== Information shown ==
━━━━━━

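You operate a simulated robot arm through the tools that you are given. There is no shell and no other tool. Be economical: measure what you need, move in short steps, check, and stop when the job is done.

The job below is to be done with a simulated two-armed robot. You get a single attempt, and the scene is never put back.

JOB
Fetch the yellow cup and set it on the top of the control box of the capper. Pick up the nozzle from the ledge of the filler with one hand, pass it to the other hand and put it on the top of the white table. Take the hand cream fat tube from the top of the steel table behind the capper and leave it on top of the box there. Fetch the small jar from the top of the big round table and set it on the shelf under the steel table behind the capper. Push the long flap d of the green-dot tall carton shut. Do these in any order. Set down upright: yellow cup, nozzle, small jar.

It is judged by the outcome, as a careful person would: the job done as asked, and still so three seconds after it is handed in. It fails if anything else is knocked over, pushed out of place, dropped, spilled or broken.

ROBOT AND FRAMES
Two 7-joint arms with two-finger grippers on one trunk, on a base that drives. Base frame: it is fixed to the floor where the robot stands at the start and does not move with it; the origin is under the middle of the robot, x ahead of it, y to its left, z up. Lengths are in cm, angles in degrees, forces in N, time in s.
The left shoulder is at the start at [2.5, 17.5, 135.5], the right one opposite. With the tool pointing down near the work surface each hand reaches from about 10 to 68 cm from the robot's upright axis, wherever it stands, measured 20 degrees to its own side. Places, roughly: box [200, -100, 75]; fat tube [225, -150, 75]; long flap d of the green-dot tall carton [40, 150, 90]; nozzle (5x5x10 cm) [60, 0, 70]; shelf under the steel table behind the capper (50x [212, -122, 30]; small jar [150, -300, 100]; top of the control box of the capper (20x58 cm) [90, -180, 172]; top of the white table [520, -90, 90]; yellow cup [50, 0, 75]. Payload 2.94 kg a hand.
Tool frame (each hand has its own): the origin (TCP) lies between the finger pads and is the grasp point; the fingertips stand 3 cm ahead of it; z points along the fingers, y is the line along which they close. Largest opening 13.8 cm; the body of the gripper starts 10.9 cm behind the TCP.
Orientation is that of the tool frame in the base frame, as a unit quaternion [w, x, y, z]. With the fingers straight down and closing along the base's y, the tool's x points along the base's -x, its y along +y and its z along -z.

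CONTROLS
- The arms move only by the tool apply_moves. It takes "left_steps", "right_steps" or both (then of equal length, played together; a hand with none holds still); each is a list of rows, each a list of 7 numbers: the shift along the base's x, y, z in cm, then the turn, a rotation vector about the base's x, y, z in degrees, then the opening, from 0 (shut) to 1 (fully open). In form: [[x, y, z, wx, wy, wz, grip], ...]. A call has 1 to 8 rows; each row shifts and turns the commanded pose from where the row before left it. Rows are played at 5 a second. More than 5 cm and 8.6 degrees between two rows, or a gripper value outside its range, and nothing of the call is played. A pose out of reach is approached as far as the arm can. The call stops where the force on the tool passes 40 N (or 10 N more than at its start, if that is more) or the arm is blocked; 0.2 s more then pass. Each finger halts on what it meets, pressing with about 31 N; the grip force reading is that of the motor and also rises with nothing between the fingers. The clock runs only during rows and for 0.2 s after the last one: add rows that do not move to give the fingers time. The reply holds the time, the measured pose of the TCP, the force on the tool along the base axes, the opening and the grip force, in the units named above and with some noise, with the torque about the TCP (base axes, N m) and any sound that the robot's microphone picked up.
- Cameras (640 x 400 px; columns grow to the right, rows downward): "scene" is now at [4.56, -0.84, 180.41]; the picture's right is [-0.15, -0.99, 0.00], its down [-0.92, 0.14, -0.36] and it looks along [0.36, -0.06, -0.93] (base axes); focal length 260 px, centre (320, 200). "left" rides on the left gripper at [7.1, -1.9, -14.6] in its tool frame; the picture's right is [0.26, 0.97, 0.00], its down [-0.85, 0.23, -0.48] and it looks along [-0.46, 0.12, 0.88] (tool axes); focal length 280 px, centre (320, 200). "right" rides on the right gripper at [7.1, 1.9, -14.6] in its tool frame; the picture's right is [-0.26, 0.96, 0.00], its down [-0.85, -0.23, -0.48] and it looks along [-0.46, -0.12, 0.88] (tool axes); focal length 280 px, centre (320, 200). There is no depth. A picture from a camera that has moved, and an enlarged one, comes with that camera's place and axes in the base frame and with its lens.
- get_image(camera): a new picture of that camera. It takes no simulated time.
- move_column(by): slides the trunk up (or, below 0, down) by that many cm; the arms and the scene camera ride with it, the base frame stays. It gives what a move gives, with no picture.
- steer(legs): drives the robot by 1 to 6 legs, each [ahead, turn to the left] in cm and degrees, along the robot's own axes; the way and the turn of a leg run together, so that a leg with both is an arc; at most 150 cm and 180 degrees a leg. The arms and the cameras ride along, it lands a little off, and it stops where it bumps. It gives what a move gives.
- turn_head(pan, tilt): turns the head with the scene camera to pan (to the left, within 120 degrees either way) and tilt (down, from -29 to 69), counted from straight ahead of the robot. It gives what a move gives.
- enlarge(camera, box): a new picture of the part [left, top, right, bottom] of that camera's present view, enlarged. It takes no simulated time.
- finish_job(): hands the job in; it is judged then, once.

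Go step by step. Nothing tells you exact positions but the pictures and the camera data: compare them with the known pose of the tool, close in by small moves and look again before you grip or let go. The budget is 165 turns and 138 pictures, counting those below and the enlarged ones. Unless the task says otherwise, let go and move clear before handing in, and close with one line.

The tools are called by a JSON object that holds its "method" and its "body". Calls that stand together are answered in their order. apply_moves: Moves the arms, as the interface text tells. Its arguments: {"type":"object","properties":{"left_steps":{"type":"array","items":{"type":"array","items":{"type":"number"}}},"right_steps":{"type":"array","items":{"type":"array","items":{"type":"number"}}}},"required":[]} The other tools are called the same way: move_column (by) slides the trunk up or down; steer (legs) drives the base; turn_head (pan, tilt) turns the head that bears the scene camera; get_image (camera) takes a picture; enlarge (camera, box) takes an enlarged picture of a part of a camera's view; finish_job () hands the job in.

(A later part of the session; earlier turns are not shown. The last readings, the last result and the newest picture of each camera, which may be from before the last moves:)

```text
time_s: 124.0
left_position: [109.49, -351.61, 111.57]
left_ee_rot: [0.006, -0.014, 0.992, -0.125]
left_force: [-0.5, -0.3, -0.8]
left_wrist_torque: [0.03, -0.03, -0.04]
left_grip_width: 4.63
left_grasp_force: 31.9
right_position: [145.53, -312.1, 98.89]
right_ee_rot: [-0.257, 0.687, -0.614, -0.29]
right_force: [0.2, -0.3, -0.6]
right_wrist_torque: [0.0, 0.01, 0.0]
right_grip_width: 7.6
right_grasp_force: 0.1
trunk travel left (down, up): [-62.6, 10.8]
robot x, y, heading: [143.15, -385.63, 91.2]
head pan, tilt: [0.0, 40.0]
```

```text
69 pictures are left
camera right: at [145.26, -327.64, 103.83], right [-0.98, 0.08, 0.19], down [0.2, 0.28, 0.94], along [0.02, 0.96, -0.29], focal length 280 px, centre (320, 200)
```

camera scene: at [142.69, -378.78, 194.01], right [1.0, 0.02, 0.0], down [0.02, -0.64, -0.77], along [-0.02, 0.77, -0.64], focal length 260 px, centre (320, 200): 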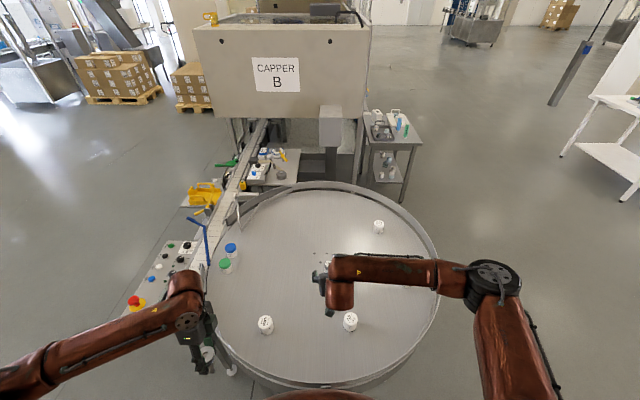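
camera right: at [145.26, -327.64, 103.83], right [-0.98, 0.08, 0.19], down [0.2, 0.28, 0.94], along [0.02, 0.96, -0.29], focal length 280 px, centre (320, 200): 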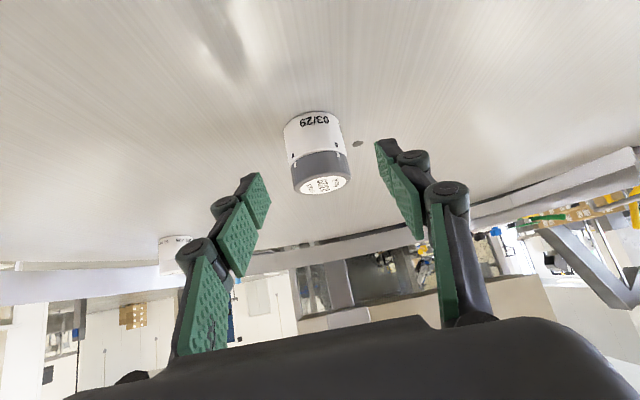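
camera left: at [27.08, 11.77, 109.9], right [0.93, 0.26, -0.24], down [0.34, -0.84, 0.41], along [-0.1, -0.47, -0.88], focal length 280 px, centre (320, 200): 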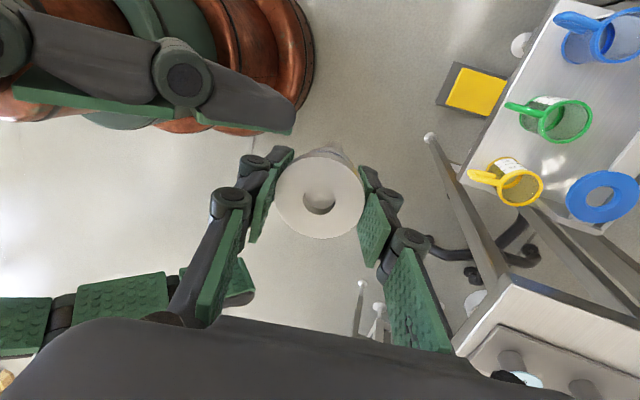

━━━━━━

== What needs to be done ==
Within the data above, pick out all lines holding the word "judged".

== Solution for this task ==
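It is judged by the outcome, as a careful person would: the job done as asked, and still so three seconds after it is handed in. It fails if anything else is knocked over, pushed out of place, dropped, spilled or broken.
- finish_job(): hands the job in; it is judged then, once.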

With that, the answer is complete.